Within the context of this greater responsibility, many South African companies are faced with another conundrum. Their operations are becoming increasingly more international in nature, and specifically, more Africa-focussed with centralised reporting.
Incorporating and consolidating the operations of newly acquired or green field operations into existing reporting structures is no easy task. In Africa different languages and cultures, variations in best practice, and multiple technologies have forced managers to think long and hard about how best to adequately capture financial and non-financial data. (Apologies, Mr King).
Enterprise Resource Planning (“ERP”) systems may be the answer. But rolling them out to subsidiaries that are often much smaller and nimbler than the home country can be expensive, especially with the concomitant on-going investment in training and infrastructure that’s required.
The default is to use spread sheets. They are easy-to-use and can be applied to a wide range of metrics. But as divergent operations build scale they can become more problematic to work with, especially when a large number of subsidiaries are using them. Data consistency and reliability become an issue leading to increased reporting and business risks.

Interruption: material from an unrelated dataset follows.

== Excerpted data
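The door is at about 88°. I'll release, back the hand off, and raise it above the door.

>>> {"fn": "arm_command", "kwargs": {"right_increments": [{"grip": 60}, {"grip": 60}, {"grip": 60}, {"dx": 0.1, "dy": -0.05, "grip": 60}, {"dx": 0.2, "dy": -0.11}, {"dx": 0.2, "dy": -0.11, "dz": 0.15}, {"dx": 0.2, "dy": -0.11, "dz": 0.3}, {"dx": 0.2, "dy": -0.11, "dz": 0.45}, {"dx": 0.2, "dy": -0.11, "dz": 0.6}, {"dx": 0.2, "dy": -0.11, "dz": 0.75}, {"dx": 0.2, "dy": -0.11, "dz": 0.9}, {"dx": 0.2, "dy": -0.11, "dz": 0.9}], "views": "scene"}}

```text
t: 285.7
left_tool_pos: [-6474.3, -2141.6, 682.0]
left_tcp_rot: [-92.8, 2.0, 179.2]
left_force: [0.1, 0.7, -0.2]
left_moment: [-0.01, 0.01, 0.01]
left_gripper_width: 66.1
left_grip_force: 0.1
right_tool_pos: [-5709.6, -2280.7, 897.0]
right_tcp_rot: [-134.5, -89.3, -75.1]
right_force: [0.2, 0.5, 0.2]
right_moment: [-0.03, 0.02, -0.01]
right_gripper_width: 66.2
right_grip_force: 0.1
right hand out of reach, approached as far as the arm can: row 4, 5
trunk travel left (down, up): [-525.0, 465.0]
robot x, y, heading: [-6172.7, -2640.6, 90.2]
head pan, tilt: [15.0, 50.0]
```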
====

The third option entails applying some kind of cloud solution that can be easily accessed and which provides the automation of a substantial part of the consolidation process, without requiring the spend necessitated by a full ERP system.
The principles of King III – and with specific respect to integrated sustainable reporting - are noble and should be pursued by all companies serious about measuring their activities in relation to the broader context of society’s expectations. It makes for good business and a better future. But deciding just how and when to do this is the key question keeping managers up at night.